**What is asked**
1 > Retype the section of the selected text that opens with "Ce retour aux" and closes with "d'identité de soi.".
2 > Your answer continues the selected text from its final sentence.

**Selected text**
Ce retour aux sources n’en est pas vraiment un. Après des années d'expériences et d’exploration du monde, il peut être difficile de revenir « à la maison ». Ce concept du « home » est compliqué. Comprendre et trouver ce que l’on définit comme sa maison, son foyer, l’endroit où l’on se sent bien peut s’avérer une tâche ardue. Ce questionnement est intensifié chez Daphné par les cours qu’elle a reçu à l’Academy et notamment les cours de découverte d'identité de soi.
Tout cela ajouté au traumatisme émotionnel de la perte d’un être cher, Daphné perd sa voix, psychologiquement et physiquement. Elle arrête complètement de chanter pendant 3 mois. Sa voix lui échappe. Elle va voir un ostéopathe et commence à faire de la rééducation vocale. Elle s’entoure d’une équipe de professionnels pour continuer à avancer ; notamment Nathalie Dupuy, sa coach vocale. En plus d’être basés sur la technique, ses cours sont l’occasion pour Daphné de construire son identité artistique et de travailler sur son répertoire. L’autre professionnelle qui l’aide dans ce sens est Karoline Rose Sun, qui l’encourage à être plus libre dans ses envies, et qui lui apprend à aller encore plus loin dans sa pratique du métal.

**Given information**

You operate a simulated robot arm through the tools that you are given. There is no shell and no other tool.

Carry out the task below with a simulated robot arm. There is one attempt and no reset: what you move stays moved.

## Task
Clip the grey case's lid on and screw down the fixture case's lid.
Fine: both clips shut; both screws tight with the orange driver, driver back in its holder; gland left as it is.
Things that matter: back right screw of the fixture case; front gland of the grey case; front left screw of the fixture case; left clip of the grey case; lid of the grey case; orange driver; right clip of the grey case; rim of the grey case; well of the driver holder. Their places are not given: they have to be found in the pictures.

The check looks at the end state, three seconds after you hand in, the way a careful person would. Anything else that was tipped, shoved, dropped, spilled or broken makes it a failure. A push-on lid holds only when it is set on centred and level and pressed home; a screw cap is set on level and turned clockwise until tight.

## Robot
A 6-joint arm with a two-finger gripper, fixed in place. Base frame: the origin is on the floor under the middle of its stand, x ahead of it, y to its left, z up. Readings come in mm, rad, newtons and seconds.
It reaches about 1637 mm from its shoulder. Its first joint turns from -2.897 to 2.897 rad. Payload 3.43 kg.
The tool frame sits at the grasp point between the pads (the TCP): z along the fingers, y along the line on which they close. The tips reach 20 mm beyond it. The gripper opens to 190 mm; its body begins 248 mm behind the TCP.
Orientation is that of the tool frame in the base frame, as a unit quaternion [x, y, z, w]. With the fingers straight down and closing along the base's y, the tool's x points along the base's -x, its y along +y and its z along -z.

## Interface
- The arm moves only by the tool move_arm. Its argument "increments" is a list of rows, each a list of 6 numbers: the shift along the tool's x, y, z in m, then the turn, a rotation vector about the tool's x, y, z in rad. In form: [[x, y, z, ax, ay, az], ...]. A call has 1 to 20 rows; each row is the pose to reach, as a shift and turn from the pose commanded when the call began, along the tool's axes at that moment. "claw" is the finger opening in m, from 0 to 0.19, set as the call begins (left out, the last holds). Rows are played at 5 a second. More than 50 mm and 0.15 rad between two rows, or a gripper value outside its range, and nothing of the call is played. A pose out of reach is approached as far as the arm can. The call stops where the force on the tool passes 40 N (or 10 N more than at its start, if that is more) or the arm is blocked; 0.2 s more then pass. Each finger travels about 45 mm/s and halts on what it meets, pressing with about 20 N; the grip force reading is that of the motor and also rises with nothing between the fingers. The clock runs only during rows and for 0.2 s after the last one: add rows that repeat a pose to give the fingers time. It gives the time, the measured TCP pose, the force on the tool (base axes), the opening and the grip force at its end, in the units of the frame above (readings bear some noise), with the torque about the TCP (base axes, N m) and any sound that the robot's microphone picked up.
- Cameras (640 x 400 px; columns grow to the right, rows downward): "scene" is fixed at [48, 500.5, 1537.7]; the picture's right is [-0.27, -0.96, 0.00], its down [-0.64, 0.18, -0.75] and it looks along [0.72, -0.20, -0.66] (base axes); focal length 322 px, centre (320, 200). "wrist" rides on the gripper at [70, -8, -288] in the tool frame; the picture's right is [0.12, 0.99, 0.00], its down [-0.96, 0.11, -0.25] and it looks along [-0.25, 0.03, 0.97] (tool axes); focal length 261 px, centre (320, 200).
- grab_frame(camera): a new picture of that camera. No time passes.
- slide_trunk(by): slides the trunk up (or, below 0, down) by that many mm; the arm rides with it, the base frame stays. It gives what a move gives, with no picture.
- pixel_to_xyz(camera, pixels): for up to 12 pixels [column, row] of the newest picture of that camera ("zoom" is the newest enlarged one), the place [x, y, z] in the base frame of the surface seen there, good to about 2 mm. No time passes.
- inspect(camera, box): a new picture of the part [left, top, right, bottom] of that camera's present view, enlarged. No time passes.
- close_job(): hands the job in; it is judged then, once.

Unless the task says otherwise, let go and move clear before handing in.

**Response list**
1 >
Ce retour aux sources n’en est pas vraiment un. Après des années d'expériences et d’exploration du monde, il peut être difficile de revenir « à la maison ». Ce concept du « home » est compliqué. Comprendre et trouver ce que l’on définit comme sa maison, son foyer, l’endroit où l’on se sent bien peut s’avérer une tâche ardue. Ce questionnement est intensifié chez Daphné par les cours qu’elle a reçu à l’Academy et notamment les cours de découverte d'identité de soi.

2 >
Mon d'identité est définitivement rock et métal. J'ai une grosse voix et j'aime chanter fort. Je n'ai pas forcément une culture francophone mais plus anglo-saxonne, d'ailleurs je chante toujours en anglais.
L’autre facette de la personnalité de Daphné, est la femme engagée et féministe qu’elle a découverte au fond d’elle. La chanteuse essaye également d'intégrer son côté spirituel à sa musique. Sa mère vient d'une tribu au Vanuatu, une tribu de sorciers, très spirituelle. Et tout cela se ressent dans ses chansons et interprétations.
Les mots qui me ressemblent : Girl-Power, Dark, Witch. Pour moi, le mouvement « sorcière », va avec le mouvement féministe puisque c'est l'affirmation de la femme et l'affirmation du pouvoir féminin.
Toutes ces facettes de sa personnalité font désormais aussi partie intégrante de son identité musicale.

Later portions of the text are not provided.